Either way, if this God really cared surely they could have conceived a better design without the need to test us.
You kind of answered the reason why you have this question in the first place. You said that "Christianity tries to explain suffering."
The type of question you are asking is based on what I personally call the "Hippie-Jesus-Love" idea of God. It's totally Christian. It sees God as this epitome of love that fits a definition designed by human beings that force God to love according to definitions and limits and expectations they have made.
To the Jewish mind, this is nothing more than making another golden calf. You (and this may be more than you Christians who see things this way) are the one that is saying that the way things are "doesn't seem right." God never said that that the world right now isn't the way God planned it.
You are the one that is claiming that the suffering in the world is incompatible with God. If there is a God, how do you know this? Can you prove to anybody, everyone, and anyone that what you expect God to be is right?
Let us say you are not suffering. Let us say you are healthy and rich. Will you then complain that God is unloving because you are now without suffering, and you are satisfied but someone else is not so fortunate? Do the rich call God unfair because they are rich?
Let's go one step further. Let's say you have two shirts. You meet a man who has none. He suffers because he has no shirt. What do you do? To end his suffering you must give him a shirt, but you only have two. If you give one away, you make yourself poorer and put yourself at risk. You will ease this other man's suffering, but you will begin to suffer. Is it wrong that you begin to suffer? Again, your suffering is easing the suffering of another. If that is the case, is suffering bad and unloving?
When a parent works overtime to have enough money to buy medicine for their suffering child, and the extra work means some suffering on behalf of the parent, is the suffering the parent endures evil or a demonstration of love, something good?
You see, suffering is not an indicator of something morally bad or wrong. Ask anyone who works out to gain a better physique or who must endure months of physical rehabilitation to regain their ability to walk after a stroke--does their suffering bring about more suffering or less? Is it bad or beneficial?
Suffering has no moral quality to it. Some things hurt. Even some good things hurt, even for an extended period of time. On the other side, doing something like getting high with a drug can feel great and bring disaster.
Suffering and not suffering are not indicators of benevolence.
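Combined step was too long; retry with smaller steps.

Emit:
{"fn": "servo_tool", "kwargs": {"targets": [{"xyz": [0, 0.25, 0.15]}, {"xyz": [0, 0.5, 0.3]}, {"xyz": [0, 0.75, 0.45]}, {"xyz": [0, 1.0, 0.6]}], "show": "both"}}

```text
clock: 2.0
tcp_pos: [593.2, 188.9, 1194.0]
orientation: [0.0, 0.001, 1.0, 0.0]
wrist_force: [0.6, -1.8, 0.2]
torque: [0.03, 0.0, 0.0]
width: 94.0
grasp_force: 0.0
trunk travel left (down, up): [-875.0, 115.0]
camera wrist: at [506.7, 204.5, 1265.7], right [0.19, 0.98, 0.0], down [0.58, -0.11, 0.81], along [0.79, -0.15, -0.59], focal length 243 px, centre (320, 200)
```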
True, a handful of salt when there is no water can be terrible to endure. but the fact that some people seem to only get salt doesn't mean water doesn't exist or that salt can't be good.
The problem you are describing may not have answers in Judaism, but Christianity's claim of a Fall from Grace and a Savior to redeem us from doesn't seem to help you any either. Perhaps you might need to stop seeing things as good and bad, and perhaps try to stop trying to see life as some experiment by which God is trying to test us.